Sunday, April 28, 2019

A Week Off

I missed last week. Sorry all. Had a bit of a stomach bug that had me hurrying to get ready for the week of work. But also, I have this week off!

So, I figured now would be a good time to tell the world about Super-Golden Week. This week marks the end of an era in Japan, literally. A new emperor will be named and in the land of 12-hour, six-day work weeks, everyone--well, arguably many people--will have the longest holiday they have seen: 10 solid days off. That is, unless you have any responsibility involving the calendar changes. The year in Japan will be going from Hesei 31 to Reiwa 1 on May 1st. This means there will be countless Japanese IT workers chewing on pens at midnight the way the world did for y2k.

For many people though, it seems a great time to travel, camp and relax. I hope this is truly the case.

As I'm sure many reading this know, those of us here who are not Japanese live a blessed life. Though there are of course certain problems (glass, nay, concrete ceilings, always being an "outsider") for the most part (and I know there are exceptions; and in particular with people newly emigrating from other parts of Asia to do manual labor) we're not expected to pull the crazy hours that our colleagues must.

Some of you not in Japan may have just a sense of how much people work here, so let me clarify it for you. Many white-collar workers in Japan work hours of overtime everyday. Many people with well-paying jobs are expected to work most weekends too; some people I know work 6-days a week every week, others get only a few days off a month. In addition to this, many are also expected to work through part or all of the longer holidays (Golden Week this time around being an exception) and are expected not to take contracted days off work.

People actually die of overwork here. Not suicide due to overwork (although this happens frequently enough) but die of exhaustion.

I don't think this nonstop-work is the case for all workers here, but it is for enough that it seems the norm. And with very little interest from the powers that be to enforce any restrictions, it seems to be a growing trend.  It's a hard life.

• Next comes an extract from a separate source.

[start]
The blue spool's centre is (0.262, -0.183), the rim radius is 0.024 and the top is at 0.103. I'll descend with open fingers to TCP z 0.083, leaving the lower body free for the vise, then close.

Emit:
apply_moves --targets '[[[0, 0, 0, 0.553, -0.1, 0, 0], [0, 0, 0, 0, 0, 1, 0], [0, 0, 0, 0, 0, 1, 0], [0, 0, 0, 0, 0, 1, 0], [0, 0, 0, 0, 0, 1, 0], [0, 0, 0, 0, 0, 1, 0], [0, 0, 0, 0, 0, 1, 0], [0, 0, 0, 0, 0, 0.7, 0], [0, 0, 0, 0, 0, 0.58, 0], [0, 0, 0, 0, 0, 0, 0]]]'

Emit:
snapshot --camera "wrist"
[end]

I worry in particular about having a family here because I think my immunity to working those hours (or, in other words, the fact I have the work I do have) is achievable only that I'm not Japanese. Though my son may grow up to be better than me at the work I do, he'll be expected to preform his duties as a Japanese citizen.

So, for those of you reading this who, like me, have found a way to enjoy these long breaks from work and make a living, let's keep in mind those of our friends, colleagues and family who are still plugging away. Let's help Japan make much needed reform or help our help the next generation find a way away from this country working them to death.